# [Given instruction]
Would you restate all the data that follows, word for word? Format the lines as a JSON array of strings and drop empty lines.

# [Information supplied]
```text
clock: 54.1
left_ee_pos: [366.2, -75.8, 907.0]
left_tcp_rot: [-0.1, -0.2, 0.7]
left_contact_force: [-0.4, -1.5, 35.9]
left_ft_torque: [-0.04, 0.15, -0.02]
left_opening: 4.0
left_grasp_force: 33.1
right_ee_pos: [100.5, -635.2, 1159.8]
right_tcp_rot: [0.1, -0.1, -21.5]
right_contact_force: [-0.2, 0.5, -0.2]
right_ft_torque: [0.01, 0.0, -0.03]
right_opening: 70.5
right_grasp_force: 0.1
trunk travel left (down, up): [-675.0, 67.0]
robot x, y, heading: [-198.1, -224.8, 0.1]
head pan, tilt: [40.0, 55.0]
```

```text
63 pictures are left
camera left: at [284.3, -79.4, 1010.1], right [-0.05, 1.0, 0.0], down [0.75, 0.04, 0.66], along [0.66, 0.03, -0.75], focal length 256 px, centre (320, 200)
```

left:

# [Expected answer]
[
  "```text",
  "clock: 54.1",
  "left_ee_pos: [366.2, -75.8, 907.0]",
  "left_tcp_rot: [-0.1, -0.2, 0.7]",
  "left_contact_force: [-0.4, -1.5, 35.9]",
  "left_ft_torque: [-0.04, 0.15, -0.02]",
  "left_opening: 4.0",
  "left_grasp_force: 33.1",
  "right_ee_pos: [100.5, -635.2, 1159.8]",
  "right_tcp_rot: [0.1, -0.1, -21.5]",
  "right_contact_force: [-0.2, 0.5, -0.2]",
  "right_ft_torque: [0.01, 0.0, -0.03]",
  "right_opening: 70.5",
  "right_grasp_force: 0.1",
  "trunk travel left (down, up): [-675.0, 67.0]",
  "robot x, y, heading: [-198.1, -224.8, 0.1]",
  "head pan, tilt: [40.0, 55.0]",
  "```",
  "```text",
  "63 pictures are left",
  "camera left: at [284.3, -79.4, 1010.1], right [-0.05, 1.0, 0.0], down [0.75, 0.04, 0.66], along [0.66, 0.03, -0.75], focal length 256 px, centre (320, 200)",
  "```",
  "left:"
]